En Grèce, c’est Lycurgue qui paraît avoir le premier systématisé la prohibition légale du luxe. D’après Plutarque, personne à Sparte ne devait posséder une maison ou des ustensiles et meubles qui n’eussent pu être faits avec une simple hache et une scie ; les seuls assaisonnemens permis pour la nourriture étaient le sel et le vinaigre. A Locres, Zaleucus défendait de porter un anneau d’or ou des vêtemens de Milet, un seul verre de vin bu sans ordonnance du médecin entraînait la peine de mort. A Athènes, Solon, émule adouci de Lycurgue, réglementait surtout les toilettes des femmes, le luxe des festins et celui des funérailles; des inspecteurs étaient institués à l’effet de constater les contraventions aux règlemens.

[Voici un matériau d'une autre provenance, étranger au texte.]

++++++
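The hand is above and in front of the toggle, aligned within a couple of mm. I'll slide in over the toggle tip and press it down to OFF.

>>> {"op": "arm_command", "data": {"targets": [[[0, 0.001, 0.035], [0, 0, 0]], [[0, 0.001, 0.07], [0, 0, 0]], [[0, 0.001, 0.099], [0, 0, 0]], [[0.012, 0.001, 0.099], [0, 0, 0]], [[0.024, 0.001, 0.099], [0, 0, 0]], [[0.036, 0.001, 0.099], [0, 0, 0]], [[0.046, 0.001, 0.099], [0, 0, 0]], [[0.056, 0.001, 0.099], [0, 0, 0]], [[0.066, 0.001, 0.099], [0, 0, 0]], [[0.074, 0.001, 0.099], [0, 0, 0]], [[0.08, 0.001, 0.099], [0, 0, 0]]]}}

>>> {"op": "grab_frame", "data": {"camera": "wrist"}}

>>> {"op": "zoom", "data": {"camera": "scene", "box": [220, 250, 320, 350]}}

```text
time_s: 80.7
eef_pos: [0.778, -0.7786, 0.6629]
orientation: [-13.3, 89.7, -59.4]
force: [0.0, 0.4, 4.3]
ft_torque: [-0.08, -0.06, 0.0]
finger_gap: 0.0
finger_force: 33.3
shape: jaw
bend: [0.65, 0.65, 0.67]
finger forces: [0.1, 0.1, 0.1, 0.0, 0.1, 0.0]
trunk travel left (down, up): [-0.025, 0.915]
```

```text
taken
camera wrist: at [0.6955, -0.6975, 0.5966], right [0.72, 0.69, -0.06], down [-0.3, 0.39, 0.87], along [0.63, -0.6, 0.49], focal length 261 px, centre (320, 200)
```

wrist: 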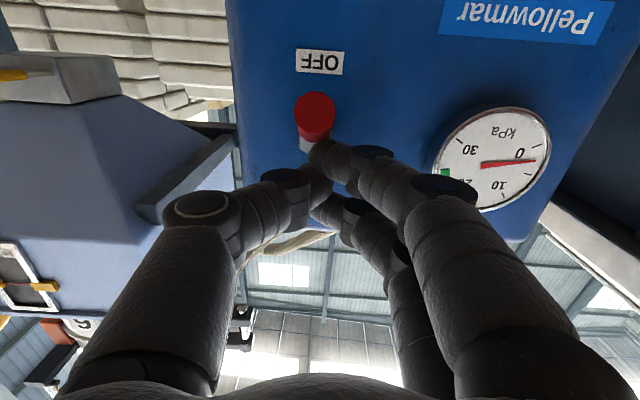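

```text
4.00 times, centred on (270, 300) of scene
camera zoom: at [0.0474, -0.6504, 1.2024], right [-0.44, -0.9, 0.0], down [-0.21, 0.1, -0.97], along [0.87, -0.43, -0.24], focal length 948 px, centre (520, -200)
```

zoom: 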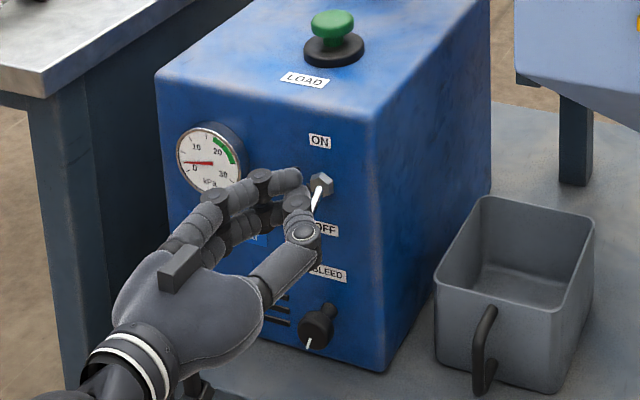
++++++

Dans la société romaine, un autre sentiment commence à se manifester, qui a inspiré toute la politique du moyen âge en pareille matière, et qui se retrouve encore chez les débris des classes féodales en Allemagne, dans les pays musulmans, etc., c’est le sentiment aristocratique qui veut garder la hiérarchie traditionnelle et faire observer, dans la vie extérieure, les distances entre les classes. C’est à quoi veillaient surtout les censeurs. Avant eux, la loi des Douze Tables contenait déjà quelques restrictions du luxe des funérailles. La célèbre Lex Oppia de cultu mulierum en 215 avant Jésus-Christ, la Lex Orchia en l’an 187, la Lex Fannia en l’an 143 et nombre d’autres, tour à tour l’objet de rappels, puis de remises en vigueur et de clauses nouvelles, ne purent ni prévenir le luxe de toilette chez les femmes, ni les funérailles somptueuses, ni les repas extravagans. C’est surtout le parti aristocratique, Caton, Sylla ensuite, qui se complaisaient à ces interdictions, lesquelles visaient principalement les chevaliers et les autres classes enrichies par le commerce. Les combats et jeux de cirque étaient aussi réglementés par Sylla, de même que les jeux de hasard.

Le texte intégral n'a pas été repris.